Seventy years later, Afghanistan was a different place. The balance of power had shifted in favor of the state, and the ulama had new aspirations for financial and social security that overrode their ancient commitments to defend the faith against the perturbations of state rulers who lost their way. But the Muslim Youth didn’t see it that way, and they didn’t have the same priorities or the same professional interest in securing a livelihood as the ulama did. For them, the actions of the ulama were a betrayal, and it was up to them, so they believed, to stand fast as the true guardians of the faith. One former Muslim Youth member from Paktika Province described their view to me in an interview in 1986:

Afghanistan was not a country without Islamic scholars. There were thousands of scholars, but we thought that when they didn’t point out the people’s needs, and when they didn’t point out the traitors and the tyrant in the country, and they didn’t point out the Soviet exploitation of Afghanistan, we thought that if people are hungry, they don’t want to hear stories about cookies and banquets—they want food. That was the need of the time. [39]

With Marxists on the university campus speaking out against the injustices of the government and addressing the needs of the people, the Muslim Youth leaders felt the need to demonstrate the relevance of Islam to the social problems of the country. The influence of Marxist ideology was readily apparent in a pamphlet written by Abdur Rahim Niazi in response to many questions he was hearing on what Islam had to offer in solving Afghanistan’s economic problems and how an Islamic government would ensure social justice (‘adalat-i ejtema‘i) for its citizens. [40] While most of Niazi’s pamphlet dealt with specific features of the Islamic economic system, such as zakat (religious tax) and sud (interest), the gist of his argument was that Afghanistan need not look to Marxism or any other foreign ideology to find the means of ensuring a better life for the poor:

In Islamic law, the emphasis is so much on mercy that when a Muslim sees a needy person, he immediately feels that it is obligatory for him to help him, and he is ready to give his share to the poor. God said (in surah dhariyat, verse 19) that the needy have a share in the riches of the wealthy, and therefore God loves those who help their friends, neighbors, travelers, and other people.
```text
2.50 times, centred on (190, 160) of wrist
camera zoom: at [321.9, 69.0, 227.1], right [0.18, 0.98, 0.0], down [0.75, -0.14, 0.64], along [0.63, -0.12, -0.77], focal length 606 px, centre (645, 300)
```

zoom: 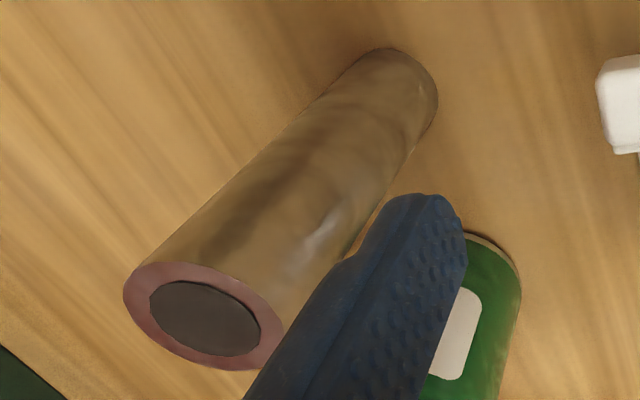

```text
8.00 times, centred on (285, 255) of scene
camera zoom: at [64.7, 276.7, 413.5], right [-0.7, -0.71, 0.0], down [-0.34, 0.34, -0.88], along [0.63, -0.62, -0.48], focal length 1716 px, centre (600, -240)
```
According to Niazi, Islam had all the necessary answers to the problems of society; if the government would institute zakat, not only would poverty be eliminated, but funds would be left over for public-works projects. The government, however, had failed to live up to its responsibilities under Islamic law, and the result was that “the number of poor people is increasing day by day.” On this point, “the Muslims and communists have little difference.” Where the difference does intrude is in the manner of solving the problem, for “according to communist ideology, the [wealthy] class should be eliminated from society in order to pave the way for the communist revolution.” The Prophet Muhammad, however, offered an alternative solution:

Fourteen centuries back, Islam taught a very revolutionary and logical lesson for [achieving] revolution. God said to do jihad in the path of God with honesty. The establishment of an Islamic government requires that kind of jihad. . . . Today truth has been replaced by tyranny, and the only way that has been left is to invite [dawat] the people to truth and untiring militancy in this path.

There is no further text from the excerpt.